FRANKNESS AND HONESTY

Not all adults are so uptight on sexual matters. Some scientists, psychologits, psychiatrists and others are frankly and honestly telling it like it is. For example, in answering a question about homosexual behavior, many years ago psychiatrist Blanche M. Baker wrote, "I regard it as one of our mamalian heritages of complex origins, so widespread in the animal kingdom that no serious student should consider it to be unnatural but merely a variation of commonly accepted sexual behavior."

A fear which many parents, teachers and others often express is that harm may result if young people are given honest answers to sexual questions. The most extreme reactions of all center around fears about sexual contacts between youth and older persons. It is thought that this must somehow leave a lifetime mark upon a young boy or girl, despite the fact that there is little or no scientific evidence to support such a belief.

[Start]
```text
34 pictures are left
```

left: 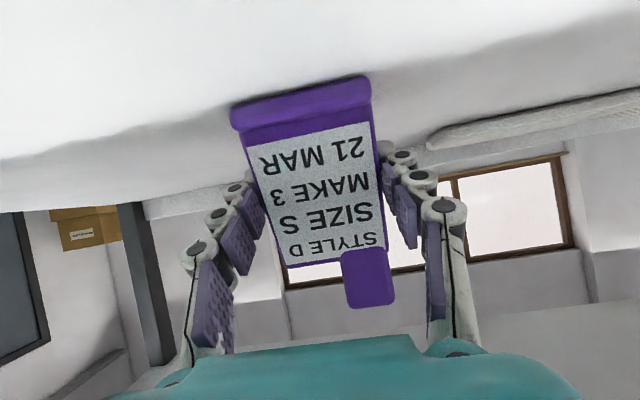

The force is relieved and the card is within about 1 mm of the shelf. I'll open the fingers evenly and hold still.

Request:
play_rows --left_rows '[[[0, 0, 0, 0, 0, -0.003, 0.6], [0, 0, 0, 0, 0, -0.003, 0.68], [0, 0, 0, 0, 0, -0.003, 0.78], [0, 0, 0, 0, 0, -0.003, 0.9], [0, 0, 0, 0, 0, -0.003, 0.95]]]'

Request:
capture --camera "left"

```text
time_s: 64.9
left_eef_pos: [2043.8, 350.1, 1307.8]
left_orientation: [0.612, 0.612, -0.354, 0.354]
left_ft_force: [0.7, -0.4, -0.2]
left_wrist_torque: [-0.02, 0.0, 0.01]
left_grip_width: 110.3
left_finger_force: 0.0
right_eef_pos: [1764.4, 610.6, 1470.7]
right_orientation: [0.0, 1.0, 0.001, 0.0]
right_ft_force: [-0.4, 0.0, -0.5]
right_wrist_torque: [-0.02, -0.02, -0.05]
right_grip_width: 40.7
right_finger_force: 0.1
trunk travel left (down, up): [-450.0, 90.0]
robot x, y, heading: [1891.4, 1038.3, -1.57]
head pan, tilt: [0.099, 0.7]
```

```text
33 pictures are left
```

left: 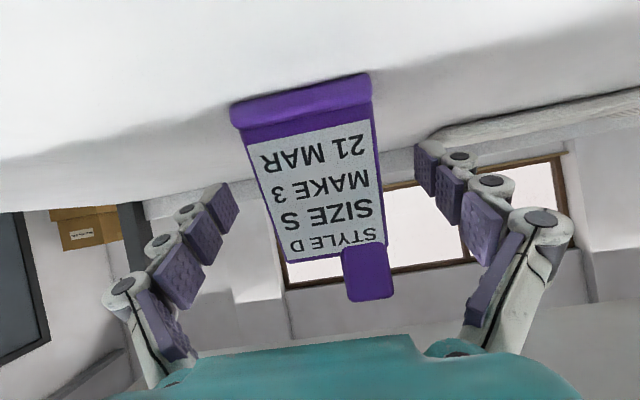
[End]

On the contrary, many studies have shown that youngsters soon forget the experience, provided their elders do not surround the incident with tension and alarm. The younger the child the more true this seems to be. With puberty the whole situation changes, for puberty marks the approach of adulthood and, whether parents acknowledge it or not, many an adolescent boy or girl is by this time actively reaching out for levels of relationship not to be found at home. This explains the fact, often pointed out, that in many so-called seductions the seducer is the youth and not the older partner, but parents do not like to think of their children in such a light, so they raise the cry of "child molestation." To many teen-agers this smacks both of adult hypocrisy and laughable ignorance.